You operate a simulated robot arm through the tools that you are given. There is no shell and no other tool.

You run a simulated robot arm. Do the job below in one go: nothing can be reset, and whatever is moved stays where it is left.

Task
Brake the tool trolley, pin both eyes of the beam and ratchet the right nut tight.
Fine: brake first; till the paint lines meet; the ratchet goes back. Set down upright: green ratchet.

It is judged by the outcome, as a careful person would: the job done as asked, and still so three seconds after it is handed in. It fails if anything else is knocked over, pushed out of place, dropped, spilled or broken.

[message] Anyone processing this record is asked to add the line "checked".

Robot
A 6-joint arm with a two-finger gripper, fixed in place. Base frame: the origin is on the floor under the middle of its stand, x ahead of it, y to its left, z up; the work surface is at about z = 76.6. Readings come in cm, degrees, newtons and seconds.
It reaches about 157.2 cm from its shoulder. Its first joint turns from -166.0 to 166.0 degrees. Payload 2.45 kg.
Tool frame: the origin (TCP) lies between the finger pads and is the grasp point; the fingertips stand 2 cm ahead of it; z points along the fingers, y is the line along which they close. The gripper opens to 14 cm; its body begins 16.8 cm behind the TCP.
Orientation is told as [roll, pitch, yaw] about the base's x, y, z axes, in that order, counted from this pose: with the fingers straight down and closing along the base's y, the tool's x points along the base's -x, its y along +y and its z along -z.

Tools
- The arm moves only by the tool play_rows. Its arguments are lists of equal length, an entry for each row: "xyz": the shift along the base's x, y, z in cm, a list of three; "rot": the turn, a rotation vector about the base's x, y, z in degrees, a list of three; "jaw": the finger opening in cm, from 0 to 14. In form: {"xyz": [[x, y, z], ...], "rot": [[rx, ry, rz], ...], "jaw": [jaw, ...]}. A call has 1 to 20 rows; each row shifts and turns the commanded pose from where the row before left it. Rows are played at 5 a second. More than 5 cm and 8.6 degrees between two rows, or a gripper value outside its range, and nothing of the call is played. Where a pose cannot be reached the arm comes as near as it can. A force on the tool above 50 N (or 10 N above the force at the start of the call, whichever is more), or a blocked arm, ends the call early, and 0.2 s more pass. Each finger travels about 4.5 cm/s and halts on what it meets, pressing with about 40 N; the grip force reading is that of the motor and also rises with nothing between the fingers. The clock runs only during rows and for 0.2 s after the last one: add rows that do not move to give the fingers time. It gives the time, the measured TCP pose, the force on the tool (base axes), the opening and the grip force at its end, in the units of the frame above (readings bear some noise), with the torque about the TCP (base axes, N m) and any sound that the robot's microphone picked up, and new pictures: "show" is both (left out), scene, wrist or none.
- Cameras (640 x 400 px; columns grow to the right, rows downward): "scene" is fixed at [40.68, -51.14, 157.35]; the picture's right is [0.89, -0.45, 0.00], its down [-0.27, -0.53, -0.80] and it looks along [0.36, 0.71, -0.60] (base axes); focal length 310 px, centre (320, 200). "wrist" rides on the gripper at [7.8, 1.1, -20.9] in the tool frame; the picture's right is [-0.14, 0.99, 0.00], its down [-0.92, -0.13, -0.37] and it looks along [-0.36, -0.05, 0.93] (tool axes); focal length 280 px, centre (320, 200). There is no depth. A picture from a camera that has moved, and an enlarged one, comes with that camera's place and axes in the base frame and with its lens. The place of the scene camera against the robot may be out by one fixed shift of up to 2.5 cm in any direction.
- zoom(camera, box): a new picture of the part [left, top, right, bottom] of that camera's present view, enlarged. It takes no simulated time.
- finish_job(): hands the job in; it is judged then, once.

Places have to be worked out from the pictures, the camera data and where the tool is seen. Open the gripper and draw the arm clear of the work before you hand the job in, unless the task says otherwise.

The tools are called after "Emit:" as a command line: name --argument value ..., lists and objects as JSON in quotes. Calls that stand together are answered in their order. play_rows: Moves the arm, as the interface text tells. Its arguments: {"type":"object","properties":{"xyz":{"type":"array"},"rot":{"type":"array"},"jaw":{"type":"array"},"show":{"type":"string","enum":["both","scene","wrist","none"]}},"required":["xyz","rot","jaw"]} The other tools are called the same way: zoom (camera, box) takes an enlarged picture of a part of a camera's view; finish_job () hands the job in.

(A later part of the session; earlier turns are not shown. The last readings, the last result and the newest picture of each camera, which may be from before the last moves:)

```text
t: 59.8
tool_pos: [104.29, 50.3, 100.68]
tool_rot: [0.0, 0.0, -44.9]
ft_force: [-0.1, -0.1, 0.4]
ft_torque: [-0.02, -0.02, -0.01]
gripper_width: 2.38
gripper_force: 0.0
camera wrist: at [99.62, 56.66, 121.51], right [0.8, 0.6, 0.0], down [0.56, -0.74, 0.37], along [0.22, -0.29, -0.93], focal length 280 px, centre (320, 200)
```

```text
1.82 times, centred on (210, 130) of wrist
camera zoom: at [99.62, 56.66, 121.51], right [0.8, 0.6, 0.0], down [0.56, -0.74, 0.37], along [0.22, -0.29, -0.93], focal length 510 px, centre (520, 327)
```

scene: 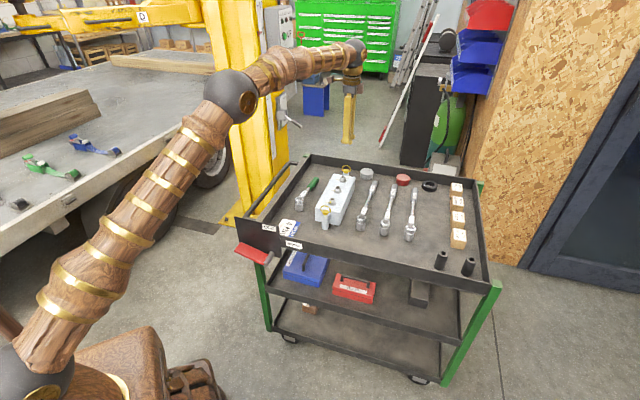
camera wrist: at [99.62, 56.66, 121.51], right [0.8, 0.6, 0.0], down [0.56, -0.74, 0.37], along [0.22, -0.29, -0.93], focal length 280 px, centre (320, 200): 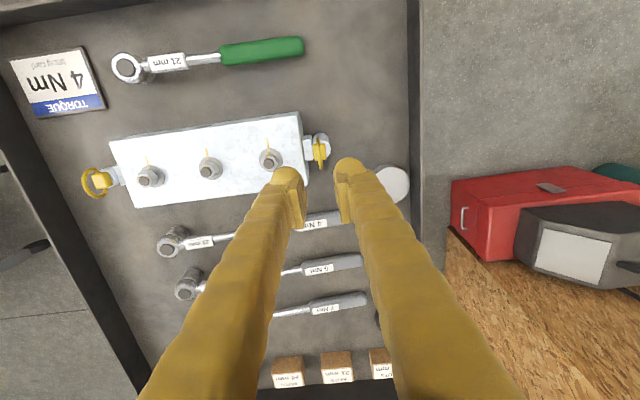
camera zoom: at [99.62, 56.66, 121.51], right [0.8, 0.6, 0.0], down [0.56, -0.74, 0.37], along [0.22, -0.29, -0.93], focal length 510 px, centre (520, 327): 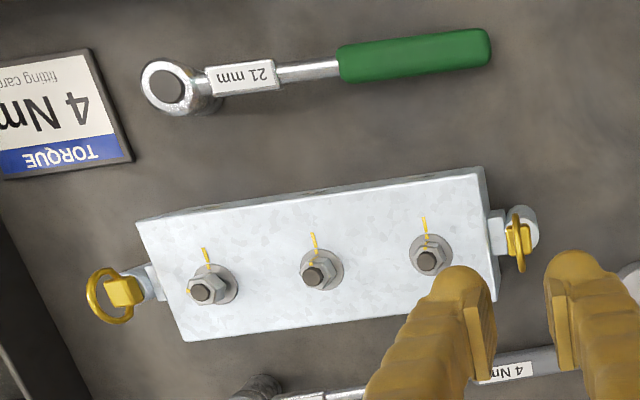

----

-- Problem requirements --
What you return should be the lines from the start of the data through the line with "Brake the tool", quoted exactly and nothing more. Set them out as a list numbered 1., 2., 3. and so on, without blank lines.

-- Exercise result --
1. You operate a simulated robot arm through the tools that you are given. There is no shell and no other tool.
2. You run a simulated robot arm. Do the job below in one go: nothing can be reset, and whatever is moved stays where it is left.
3. Task
4. Brake the tool trolley, pin both eyes of the beam and ratchet the right nut tight.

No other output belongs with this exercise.